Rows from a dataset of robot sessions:

>>>>>

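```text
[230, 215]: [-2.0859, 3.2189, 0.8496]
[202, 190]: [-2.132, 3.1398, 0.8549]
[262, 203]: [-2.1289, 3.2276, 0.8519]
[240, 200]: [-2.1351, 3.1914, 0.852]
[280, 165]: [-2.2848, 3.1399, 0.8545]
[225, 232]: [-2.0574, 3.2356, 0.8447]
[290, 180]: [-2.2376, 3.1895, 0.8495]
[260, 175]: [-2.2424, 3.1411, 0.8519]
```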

<<<<<
>>>>>

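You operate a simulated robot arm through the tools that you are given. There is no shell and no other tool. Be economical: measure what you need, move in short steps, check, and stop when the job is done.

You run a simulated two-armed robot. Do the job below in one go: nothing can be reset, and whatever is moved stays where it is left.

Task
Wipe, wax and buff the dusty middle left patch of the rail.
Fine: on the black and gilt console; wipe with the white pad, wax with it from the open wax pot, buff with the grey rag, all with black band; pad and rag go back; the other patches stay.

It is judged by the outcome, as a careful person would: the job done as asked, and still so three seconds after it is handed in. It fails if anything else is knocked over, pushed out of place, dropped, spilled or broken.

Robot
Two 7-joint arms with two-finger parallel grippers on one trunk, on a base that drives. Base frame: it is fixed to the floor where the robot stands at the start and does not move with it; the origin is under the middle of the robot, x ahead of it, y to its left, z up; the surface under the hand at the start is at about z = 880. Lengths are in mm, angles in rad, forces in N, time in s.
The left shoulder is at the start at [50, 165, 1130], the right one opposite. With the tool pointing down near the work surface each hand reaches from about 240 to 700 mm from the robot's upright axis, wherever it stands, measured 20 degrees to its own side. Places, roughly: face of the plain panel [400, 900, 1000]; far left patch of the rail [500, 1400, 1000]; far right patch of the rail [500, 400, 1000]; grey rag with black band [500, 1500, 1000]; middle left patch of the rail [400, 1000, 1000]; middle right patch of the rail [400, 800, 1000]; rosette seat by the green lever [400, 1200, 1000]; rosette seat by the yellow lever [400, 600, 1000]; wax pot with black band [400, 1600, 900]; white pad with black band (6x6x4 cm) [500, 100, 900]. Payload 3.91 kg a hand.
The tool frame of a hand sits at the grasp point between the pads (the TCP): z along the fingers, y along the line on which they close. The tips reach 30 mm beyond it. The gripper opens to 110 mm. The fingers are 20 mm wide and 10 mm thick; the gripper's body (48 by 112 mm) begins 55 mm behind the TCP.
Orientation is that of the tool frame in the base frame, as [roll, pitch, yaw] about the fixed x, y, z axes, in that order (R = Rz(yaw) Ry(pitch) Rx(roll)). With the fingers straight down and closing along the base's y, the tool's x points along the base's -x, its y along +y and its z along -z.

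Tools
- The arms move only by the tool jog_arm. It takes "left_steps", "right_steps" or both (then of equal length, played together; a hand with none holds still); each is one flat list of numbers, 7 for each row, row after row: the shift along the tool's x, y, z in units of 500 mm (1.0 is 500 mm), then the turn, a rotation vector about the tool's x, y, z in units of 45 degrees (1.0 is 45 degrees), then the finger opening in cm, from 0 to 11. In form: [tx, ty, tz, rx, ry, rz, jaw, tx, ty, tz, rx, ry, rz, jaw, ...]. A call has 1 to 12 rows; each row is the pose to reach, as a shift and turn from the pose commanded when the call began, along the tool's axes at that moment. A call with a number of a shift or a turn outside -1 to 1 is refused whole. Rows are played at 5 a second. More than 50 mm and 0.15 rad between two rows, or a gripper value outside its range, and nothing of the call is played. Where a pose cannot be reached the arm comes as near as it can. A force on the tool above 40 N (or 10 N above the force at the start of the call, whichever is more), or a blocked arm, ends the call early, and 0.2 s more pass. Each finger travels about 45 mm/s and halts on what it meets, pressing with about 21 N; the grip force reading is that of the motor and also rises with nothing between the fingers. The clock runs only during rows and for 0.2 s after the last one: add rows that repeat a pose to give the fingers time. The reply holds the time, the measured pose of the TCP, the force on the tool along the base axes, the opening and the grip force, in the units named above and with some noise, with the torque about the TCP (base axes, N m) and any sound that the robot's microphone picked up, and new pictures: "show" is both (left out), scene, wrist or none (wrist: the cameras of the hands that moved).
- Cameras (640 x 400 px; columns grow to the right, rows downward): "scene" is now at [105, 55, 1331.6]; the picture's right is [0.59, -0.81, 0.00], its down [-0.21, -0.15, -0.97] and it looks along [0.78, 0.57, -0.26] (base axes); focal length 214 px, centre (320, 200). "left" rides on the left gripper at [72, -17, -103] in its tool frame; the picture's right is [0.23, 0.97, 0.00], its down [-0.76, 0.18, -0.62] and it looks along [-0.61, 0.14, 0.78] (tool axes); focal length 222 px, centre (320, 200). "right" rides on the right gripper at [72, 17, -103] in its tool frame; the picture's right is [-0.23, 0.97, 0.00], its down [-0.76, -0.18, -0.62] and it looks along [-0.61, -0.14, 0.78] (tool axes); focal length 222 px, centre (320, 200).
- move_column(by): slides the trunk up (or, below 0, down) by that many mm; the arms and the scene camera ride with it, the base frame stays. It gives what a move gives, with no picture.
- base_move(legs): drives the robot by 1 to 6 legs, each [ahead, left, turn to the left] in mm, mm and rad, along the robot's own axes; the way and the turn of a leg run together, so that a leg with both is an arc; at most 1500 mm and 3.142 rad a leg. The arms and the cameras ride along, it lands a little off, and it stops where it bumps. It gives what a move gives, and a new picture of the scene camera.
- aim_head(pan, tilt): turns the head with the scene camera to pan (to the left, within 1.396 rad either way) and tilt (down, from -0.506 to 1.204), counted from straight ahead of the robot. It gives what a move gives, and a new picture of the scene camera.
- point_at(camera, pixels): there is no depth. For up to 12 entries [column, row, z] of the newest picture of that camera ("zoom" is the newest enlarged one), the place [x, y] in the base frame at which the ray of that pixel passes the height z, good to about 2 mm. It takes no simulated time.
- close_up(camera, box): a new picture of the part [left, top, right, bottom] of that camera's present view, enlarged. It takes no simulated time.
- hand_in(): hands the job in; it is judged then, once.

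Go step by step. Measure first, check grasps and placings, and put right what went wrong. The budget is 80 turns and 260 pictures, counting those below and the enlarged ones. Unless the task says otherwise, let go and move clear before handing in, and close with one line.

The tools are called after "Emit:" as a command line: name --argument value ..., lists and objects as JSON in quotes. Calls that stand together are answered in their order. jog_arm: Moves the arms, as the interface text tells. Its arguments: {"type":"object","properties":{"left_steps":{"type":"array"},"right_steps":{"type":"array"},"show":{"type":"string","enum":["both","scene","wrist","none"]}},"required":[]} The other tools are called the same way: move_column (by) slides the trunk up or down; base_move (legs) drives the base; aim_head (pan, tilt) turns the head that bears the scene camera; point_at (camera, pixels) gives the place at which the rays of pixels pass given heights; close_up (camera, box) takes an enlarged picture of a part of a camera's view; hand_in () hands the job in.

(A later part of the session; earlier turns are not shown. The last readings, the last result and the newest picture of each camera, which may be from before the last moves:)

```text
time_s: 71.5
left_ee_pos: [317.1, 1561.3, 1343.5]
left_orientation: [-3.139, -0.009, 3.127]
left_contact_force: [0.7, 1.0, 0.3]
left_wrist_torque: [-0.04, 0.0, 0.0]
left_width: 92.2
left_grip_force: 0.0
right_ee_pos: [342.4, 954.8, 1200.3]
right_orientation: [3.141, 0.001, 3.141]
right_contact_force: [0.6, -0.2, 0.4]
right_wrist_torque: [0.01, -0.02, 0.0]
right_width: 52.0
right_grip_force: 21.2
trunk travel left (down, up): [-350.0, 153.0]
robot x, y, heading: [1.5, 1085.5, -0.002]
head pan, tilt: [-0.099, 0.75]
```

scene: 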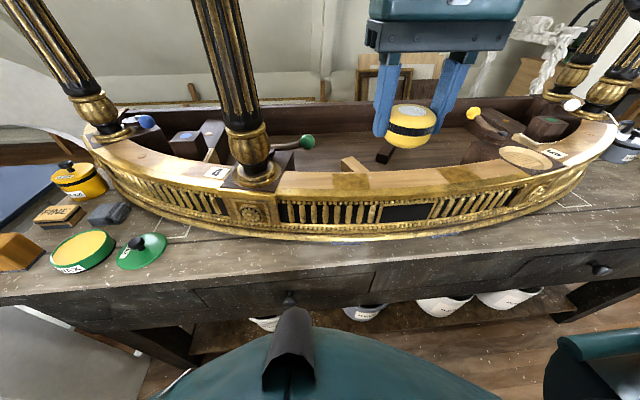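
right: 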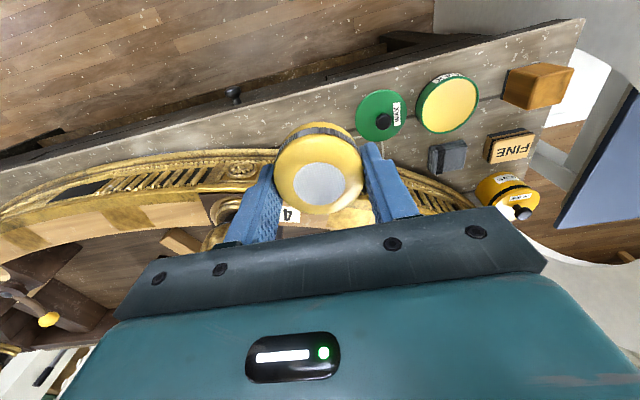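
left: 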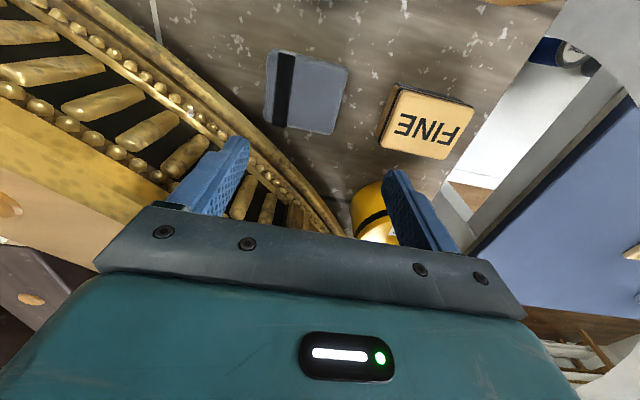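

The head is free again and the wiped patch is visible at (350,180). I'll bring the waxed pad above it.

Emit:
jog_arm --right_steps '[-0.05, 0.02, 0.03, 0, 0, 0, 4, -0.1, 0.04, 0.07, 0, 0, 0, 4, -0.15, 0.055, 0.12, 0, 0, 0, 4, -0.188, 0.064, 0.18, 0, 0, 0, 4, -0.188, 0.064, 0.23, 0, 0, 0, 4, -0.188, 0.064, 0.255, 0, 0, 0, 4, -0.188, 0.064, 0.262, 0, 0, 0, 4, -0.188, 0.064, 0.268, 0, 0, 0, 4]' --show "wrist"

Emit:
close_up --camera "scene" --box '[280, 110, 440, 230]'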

<<<<<
>>>>>

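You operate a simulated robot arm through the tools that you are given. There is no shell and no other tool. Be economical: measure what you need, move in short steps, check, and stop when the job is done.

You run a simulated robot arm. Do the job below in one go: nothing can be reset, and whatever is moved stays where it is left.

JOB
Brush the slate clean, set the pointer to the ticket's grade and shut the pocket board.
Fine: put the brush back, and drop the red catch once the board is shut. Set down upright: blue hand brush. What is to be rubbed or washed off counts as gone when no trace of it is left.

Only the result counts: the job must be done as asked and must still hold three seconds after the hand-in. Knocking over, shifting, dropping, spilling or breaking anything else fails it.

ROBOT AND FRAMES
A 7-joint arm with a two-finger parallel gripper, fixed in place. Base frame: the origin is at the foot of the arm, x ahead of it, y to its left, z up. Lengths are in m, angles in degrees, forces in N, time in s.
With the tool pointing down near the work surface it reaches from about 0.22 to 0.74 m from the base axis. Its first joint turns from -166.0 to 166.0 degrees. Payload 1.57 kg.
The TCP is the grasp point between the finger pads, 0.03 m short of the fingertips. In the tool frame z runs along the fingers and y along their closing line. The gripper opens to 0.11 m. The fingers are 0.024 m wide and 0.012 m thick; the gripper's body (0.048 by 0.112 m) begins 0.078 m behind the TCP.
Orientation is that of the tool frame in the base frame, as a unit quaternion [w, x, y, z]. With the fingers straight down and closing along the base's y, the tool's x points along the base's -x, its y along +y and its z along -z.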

<<<<<

### WHAT IS NEEDED
Identify and copy all lines with the word "before".

### SOLVED EXERCISE
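Go step by step. Measure first, check grasps and placings, and put right what went wrong. The budget is 80 turns and 260 pictures, counting those below and the enlarged ones. Unless the task says otherwise, let go and move clear before handing in, and close with one line.
(A later part of the session; earlier turns are not shown. The last readings, the last result and the newest picture of each camera, which may be from before the last moves:)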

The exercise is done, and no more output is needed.